*WRITTEN PROBLEM*:
Reproduce the wording of the supplied passage between "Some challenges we" and "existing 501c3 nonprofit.", with both ends included.

START SUPPLIED PASSAGE

Transition Exits Ann Arbor
A little more than two years after Transition (a worldwide movement) introduced itself to Ann Arbor, the local group has announced (via its email listserv) that it is disbanding.
After much deliberation and collective soul searching, we are writing to let you know that the initiating team of Transition Ann Arbor is officially disbanding. We believe it is important to announce this widely so that we can release the effort into the hands of others, should there be a future groundswell of committed individuals.
Some challenges we faced were the usual ones, such as personal time constraints and life circumstances. But there were other challenges that we didn’t anticipate, such as the fact that the Transition model has proven difficult to implement in a city the size of Ann Arbor without staff or a strong ties to an existing 501c3 nonprofit.
We are excited to see the growth of Transition-related efforts in the Ann Arbor community and region. We continue to believe that there is a role for an umbrella organization that strengthens these efforts and develops cohesive plans, action groups, programs, and messages that help our community prepare for the long emergency–the impacts of peak oil, climate change, and economic instability. Unfortunately, we don’t have the necessary resources (or person-power) to make this happen. We have a wealth of accumulated knowledge and lessons learned from our efforts over the last 2 years, including the beginnings of an energy descent action plan. To improve future organizing, we would be happy to share our insights and resources with anyone interested in picking up similar work.

END SUPPLIED PASSAGE
START MATERIAL SHOWN

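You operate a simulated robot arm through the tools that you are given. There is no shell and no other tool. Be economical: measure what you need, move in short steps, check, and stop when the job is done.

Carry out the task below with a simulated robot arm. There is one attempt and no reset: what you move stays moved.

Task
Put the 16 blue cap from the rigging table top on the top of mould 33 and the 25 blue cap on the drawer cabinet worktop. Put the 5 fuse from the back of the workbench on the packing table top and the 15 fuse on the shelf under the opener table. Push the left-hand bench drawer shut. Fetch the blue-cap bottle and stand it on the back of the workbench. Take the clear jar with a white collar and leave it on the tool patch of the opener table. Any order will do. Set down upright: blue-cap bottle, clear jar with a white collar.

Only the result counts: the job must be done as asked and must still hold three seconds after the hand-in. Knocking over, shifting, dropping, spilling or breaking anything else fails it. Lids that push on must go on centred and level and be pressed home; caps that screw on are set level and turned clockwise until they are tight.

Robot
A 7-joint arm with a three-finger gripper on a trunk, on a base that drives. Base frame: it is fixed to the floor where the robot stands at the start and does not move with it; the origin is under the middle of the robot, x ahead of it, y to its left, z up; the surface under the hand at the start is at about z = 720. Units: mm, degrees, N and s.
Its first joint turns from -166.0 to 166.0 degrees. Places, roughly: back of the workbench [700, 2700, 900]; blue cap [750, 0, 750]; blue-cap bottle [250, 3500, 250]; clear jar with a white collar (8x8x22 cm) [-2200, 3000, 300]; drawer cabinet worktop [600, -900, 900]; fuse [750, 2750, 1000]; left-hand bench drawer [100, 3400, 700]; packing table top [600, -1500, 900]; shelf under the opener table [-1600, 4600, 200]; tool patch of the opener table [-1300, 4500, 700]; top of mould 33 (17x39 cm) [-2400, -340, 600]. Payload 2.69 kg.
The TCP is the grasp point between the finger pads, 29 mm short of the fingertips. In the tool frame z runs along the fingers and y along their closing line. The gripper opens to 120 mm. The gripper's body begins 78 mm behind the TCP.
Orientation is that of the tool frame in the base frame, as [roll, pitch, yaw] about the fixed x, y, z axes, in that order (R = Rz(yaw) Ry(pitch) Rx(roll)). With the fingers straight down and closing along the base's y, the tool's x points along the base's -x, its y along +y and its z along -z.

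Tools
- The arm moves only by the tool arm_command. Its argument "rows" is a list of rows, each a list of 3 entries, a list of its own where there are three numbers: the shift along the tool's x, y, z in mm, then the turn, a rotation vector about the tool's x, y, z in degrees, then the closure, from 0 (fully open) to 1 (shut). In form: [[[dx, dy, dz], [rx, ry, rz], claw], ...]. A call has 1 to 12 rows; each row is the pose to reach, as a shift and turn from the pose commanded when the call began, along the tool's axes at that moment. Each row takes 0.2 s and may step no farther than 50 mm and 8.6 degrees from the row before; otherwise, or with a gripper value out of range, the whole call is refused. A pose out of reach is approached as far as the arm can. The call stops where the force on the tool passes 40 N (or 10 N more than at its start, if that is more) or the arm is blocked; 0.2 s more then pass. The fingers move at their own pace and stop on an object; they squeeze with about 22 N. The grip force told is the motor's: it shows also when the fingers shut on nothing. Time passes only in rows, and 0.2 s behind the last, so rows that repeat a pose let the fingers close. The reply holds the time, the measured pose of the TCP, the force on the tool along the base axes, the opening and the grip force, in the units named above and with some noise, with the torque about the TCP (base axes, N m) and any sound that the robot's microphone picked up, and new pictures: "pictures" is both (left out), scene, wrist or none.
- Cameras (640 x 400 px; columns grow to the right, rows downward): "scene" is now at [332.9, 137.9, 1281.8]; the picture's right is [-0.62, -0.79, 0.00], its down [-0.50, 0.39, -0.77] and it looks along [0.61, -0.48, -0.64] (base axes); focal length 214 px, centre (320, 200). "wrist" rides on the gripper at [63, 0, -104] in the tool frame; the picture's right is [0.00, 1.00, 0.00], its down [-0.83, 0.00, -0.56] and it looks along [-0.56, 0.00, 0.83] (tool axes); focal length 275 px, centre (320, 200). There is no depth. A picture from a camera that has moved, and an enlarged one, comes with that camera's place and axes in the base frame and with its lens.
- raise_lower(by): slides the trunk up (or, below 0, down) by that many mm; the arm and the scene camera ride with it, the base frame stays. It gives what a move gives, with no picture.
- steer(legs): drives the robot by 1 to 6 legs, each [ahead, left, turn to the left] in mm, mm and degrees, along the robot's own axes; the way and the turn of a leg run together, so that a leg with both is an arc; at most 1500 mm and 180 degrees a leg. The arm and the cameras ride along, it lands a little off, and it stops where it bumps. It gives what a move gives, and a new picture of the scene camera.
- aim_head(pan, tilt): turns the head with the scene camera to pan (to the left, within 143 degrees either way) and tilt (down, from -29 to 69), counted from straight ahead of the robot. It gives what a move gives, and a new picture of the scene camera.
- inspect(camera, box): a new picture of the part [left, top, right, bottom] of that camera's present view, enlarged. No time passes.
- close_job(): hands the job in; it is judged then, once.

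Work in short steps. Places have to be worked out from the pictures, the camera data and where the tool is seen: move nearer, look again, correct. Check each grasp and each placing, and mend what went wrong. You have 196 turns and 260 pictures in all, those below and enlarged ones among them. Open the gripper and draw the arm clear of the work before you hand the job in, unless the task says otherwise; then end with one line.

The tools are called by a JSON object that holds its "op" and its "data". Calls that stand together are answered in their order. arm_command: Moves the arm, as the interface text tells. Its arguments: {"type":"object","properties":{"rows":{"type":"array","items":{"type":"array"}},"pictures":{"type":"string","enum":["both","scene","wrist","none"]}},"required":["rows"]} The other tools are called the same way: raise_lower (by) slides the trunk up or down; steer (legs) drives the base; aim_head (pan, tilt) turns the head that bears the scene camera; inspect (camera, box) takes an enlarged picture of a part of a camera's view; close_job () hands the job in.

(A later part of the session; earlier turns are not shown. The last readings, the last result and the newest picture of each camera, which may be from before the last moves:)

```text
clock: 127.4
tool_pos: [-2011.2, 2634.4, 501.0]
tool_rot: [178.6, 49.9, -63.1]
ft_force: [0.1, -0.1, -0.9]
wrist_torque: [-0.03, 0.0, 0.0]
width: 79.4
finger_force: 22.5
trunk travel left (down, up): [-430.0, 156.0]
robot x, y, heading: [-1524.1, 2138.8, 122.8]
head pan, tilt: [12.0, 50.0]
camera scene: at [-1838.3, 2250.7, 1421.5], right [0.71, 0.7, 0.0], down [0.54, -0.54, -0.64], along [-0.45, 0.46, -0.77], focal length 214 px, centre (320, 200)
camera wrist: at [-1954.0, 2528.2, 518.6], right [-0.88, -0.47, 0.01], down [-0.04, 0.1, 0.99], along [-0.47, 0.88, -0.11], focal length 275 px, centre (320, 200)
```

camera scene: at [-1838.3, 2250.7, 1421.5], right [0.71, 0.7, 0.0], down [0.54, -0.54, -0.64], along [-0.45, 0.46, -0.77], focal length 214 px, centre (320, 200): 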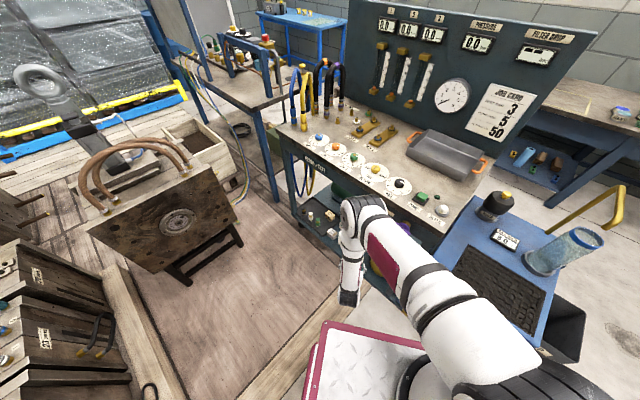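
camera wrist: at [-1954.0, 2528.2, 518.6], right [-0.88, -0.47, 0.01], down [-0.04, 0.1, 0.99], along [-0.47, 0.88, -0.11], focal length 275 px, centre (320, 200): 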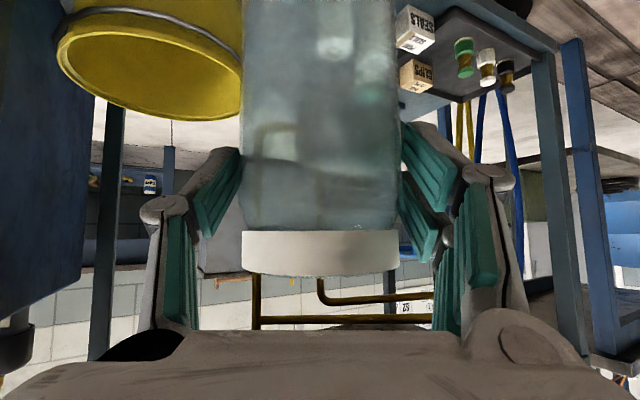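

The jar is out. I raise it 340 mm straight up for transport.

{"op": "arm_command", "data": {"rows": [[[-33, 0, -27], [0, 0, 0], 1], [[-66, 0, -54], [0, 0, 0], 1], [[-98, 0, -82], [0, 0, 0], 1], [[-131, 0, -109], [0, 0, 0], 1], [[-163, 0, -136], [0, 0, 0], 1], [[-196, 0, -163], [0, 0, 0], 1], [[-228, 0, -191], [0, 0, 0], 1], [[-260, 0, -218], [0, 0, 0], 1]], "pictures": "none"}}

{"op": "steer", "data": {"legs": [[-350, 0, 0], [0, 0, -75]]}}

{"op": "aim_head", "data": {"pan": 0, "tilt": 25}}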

END MATERIAL SHOWN
START MATERIAL SHOWN

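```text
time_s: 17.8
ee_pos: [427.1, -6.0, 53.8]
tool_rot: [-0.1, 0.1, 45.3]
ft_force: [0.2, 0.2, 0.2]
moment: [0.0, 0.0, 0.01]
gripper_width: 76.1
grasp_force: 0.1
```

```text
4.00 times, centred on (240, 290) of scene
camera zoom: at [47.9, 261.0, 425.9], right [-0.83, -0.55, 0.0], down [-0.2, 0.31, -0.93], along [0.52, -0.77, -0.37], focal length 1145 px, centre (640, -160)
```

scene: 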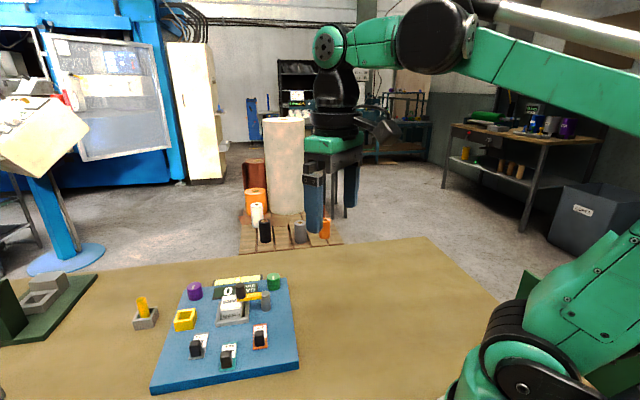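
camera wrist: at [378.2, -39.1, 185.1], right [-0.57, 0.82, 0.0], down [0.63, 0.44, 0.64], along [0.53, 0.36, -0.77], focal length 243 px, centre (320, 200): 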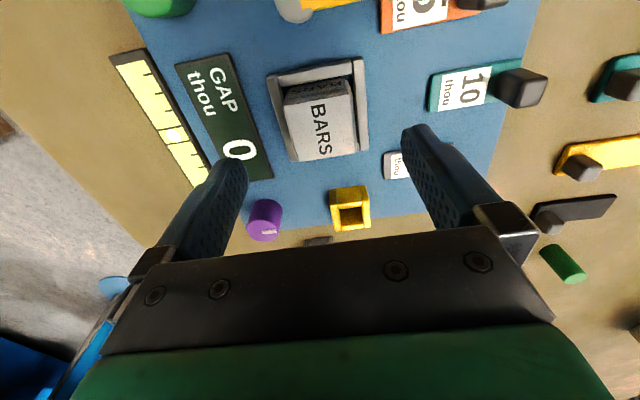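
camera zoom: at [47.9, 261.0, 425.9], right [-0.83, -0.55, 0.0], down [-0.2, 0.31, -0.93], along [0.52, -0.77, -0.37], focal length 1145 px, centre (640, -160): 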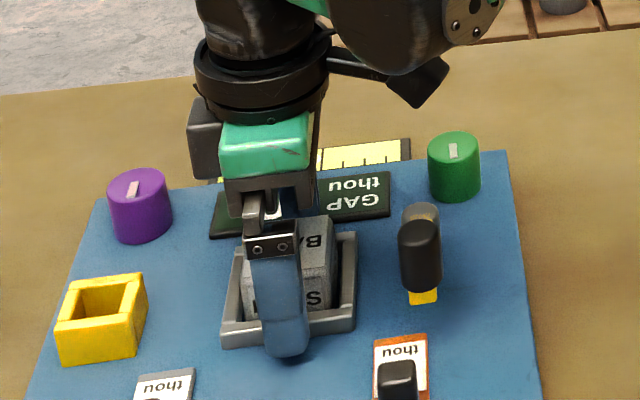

END MATERIAL SHOWN
START MATERIAL SHOWN

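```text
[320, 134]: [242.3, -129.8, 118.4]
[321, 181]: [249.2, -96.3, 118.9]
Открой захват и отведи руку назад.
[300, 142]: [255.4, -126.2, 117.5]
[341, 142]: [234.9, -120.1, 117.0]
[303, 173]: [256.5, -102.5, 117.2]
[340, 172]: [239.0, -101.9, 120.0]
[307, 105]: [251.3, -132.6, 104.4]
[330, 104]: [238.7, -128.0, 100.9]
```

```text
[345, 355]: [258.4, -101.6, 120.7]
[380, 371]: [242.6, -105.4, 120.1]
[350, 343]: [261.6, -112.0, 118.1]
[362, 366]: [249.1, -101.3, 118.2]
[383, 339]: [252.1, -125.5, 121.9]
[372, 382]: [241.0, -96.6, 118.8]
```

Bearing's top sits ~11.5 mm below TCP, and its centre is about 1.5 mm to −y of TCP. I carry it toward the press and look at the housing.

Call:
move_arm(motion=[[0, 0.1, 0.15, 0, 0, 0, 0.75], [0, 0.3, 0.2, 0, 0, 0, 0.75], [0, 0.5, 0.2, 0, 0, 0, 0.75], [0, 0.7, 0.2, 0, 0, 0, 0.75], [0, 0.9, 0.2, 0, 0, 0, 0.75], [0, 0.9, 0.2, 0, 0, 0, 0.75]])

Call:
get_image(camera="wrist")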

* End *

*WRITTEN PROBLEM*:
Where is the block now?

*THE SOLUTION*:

END MATERIAL SHOWN

*THE SOLUTION*:
Some challenges we faced were the usual ones, such as personal time constraints and life circumstances. But there were other challenges that we didn’t anticipate, such as the fact that the Transition model has proven difficult to implement in a city the size of Ann Arbor without staff or a strong ties to an existing 501c3 nonprofit.